February 18, 2002
snortin’ microfilm
I have no idea where this is going, but it’s probably in a handbasket, bound for some warm locale.
February. Birkenstocks. 54 degrees.
Microfilm machines kick the ass of any computer, hands down. Computers are so common they don’t mean anything anymore. Once upon a time, as evidenced by the Lone Gunman on the X-Files, computers had an aura of mystique about them. Only pale geeks that crawled around in basements could unlock their darkest secrets; make a ‘puter sing triumphant chords as it barrelled through locked steel doors and revolutionized the world. The Internet put the power back in the nerds, man, and look at the world cower before us!
Well, it never happened that way. Back in the day (and I reminisce now about the early- to mid-90’s, thanks to an unnaturally accellerated sense of progress) we enjoyed watching nerds sit in front of a computer and root around in digital FBI files. The portrayed power of the machine was incredible. From my chair, I have access to the entire world. If it wasn’t happening in front of a computer, it wasn’t happening, dude.

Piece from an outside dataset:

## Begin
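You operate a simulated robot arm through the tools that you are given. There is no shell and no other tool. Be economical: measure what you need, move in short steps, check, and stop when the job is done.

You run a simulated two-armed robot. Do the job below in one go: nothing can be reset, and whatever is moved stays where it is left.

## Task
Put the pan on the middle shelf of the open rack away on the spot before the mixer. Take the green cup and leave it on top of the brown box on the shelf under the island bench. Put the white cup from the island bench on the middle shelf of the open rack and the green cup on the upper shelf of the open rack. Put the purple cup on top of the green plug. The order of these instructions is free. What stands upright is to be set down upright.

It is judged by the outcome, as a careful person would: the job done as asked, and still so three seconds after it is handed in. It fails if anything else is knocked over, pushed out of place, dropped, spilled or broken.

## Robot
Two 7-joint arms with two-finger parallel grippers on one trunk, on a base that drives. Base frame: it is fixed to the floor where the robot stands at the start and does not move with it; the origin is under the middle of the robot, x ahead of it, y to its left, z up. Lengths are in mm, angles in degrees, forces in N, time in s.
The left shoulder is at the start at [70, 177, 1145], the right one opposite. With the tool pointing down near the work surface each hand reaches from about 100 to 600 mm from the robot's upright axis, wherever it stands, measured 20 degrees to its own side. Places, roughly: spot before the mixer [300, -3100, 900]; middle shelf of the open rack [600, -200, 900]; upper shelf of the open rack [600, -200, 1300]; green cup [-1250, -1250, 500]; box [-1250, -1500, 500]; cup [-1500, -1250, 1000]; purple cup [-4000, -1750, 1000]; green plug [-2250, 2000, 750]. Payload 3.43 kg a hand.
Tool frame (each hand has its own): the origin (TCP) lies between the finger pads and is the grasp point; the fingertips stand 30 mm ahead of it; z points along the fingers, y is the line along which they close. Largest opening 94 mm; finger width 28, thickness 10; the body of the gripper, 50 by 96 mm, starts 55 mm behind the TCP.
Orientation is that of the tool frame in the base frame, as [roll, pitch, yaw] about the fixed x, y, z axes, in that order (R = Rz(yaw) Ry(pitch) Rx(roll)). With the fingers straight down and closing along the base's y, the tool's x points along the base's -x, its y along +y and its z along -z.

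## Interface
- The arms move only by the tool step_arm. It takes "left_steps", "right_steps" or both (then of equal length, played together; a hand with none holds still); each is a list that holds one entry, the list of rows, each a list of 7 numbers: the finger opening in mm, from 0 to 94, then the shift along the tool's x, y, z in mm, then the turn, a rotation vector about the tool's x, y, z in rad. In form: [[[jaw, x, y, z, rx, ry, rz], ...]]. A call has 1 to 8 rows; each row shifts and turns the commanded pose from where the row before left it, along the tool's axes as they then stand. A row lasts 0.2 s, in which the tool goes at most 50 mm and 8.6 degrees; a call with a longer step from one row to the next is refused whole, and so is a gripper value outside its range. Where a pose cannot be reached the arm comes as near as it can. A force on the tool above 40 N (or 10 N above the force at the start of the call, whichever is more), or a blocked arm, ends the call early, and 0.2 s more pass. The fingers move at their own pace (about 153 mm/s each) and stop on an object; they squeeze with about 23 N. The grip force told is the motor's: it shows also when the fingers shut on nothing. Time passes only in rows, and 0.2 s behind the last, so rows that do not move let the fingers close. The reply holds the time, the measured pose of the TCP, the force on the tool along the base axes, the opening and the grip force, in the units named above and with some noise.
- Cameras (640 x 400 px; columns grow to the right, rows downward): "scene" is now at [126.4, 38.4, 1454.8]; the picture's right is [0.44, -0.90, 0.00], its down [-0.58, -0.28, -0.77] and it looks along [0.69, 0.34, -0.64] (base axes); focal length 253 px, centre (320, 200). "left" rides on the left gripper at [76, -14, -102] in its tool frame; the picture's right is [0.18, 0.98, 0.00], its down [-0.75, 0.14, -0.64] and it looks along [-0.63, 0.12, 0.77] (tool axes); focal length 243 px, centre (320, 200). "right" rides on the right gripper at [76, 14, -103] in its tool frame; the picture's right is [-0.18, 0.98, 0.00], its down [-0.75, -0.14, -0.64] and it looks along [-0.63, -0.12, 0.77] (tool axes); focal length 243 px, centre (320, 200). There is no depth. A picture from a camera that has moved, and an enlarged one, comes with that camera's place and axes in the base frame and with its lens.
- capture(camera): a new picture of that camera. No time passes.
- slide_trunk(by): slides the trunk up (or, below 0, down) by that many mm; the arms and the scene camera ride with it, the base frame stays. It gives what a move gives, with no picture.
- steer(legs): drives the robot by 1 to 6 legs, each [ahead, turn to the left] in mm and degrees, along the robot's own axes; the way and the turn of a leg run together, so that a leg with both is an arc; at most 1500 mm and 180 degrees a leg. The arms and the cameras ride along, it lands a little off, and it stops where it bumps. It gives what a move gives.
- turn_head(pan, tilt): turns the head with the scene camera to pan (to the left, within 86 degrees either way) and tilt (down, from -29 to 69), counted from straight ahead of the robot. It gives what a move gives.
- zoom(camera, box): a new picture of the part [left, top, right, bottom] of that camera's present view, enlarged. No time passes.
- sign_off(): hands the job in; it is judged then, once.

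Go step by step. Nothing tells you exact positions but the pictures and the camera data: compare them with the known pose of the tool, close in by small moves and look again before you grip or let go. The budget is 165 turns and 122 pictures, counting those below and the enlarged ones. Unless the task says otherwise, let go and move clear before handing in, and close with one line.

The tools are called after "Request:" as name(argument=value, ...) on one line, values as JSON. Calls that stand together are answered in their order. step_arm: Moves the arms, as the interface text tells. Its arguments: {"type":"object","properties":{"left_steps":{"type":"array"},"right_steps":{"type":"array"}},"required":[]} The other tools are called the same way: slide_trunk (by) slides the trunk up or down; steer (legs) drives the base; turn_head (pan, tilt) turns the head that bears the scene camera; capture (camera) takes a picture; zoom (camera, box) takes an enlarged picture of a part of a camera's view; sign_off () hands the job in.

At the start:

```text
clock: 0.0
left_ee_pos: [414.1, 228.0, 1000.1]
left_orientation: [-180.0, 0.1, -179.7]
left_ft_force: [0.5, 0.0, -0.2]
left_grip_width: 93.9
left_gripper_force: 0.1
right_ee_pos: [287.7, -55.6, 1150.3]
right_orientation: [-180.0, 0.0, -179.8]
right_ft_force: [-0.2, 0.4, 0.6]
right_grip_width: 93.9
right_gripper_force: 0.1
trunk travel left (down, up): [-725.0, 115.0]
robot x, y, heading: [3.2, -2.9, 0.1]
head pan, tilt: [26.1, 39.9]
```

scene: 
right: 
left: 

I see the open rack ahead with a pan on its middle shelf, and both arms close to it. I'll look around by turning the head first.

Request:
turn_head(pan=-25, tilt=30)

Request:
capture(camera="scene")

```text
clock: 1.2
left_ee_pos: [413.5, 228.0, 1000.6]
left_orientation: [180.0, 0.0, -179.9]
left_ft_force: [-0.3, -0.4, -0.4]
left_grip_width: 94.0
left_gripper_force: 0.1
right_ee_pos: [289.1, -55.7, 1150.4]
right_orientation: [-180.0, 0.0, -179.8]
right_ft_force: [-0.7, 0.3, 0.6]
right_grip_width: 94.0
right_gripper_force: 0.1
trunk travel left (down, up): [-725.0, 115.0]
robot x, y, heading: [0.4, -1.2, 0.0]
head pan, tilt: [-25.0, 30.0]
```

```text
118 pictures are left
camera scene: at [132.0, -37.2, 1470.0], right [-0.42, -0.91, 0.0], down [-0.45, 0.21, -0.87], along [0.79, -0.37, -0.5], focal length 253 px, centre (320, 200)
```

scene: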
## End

But now, ‘puters are lame. If I want to look something up I half-heartedly Google it and find exactly what I’m looking for and nothing I’m not. Oh sure, I could hack the FBI, but 99% of the time they wouldn’t have the information I need anyway. Grandma wants a delicious recipe for kelp chicken, not the secret thoughtcrime files of Yiddian Scrubblenesque. The romantic image has been dashed by the harsh reality: They’re too damn simple to be exciting.
So, where’s the excitement these days? Microfilm readers, of course. Working with microfilm, you actually feel like you’re doing something. You paw through the crate of 35mm rolls, grab the film of your liking, and try your darndest to spool it up to the hulking machine. It’s active, it’s tactile. You hope that other people in the library are watching you, because you’re so damn cool. Hey, look at me! I’m doing something with my hands! The wheels and gears make an awful racket as you twist the knob (it has knobs!) to scroll through hundreds of pages of newspaper. You pull levers to focus the lens and laugh in glee as you stumble upon unanticipated articles.
1971 VW BUS FOR SALE. SIX CARS FOR UNDER $500! LAST THREE WATERGATE TAPES CONFISCATED. GUEST SAYS NIXON BREAKFAST WAS PATHETIC.
How many Google searches for ‘caves’ would return those results, huh? Huh? Where’s the tangent browsing? Where’s the repetitive flapping sound of a roll of film that just speedily wound itself back up?
Computers steal souls. The Internet is stupid. Give me hardcover indexes with brittle, yellowed pages. Give me snortin’ microfilm browsers. The only thing that could make the machine better is if I needed to shovel coal into its engines at the top of every hour. And a smoke stack; the reader could use a smoke stack.
And Harley Davidson handlebars. If I could curl my gloved hands around those hogs and scroll through pages with the accelerator, live would be good.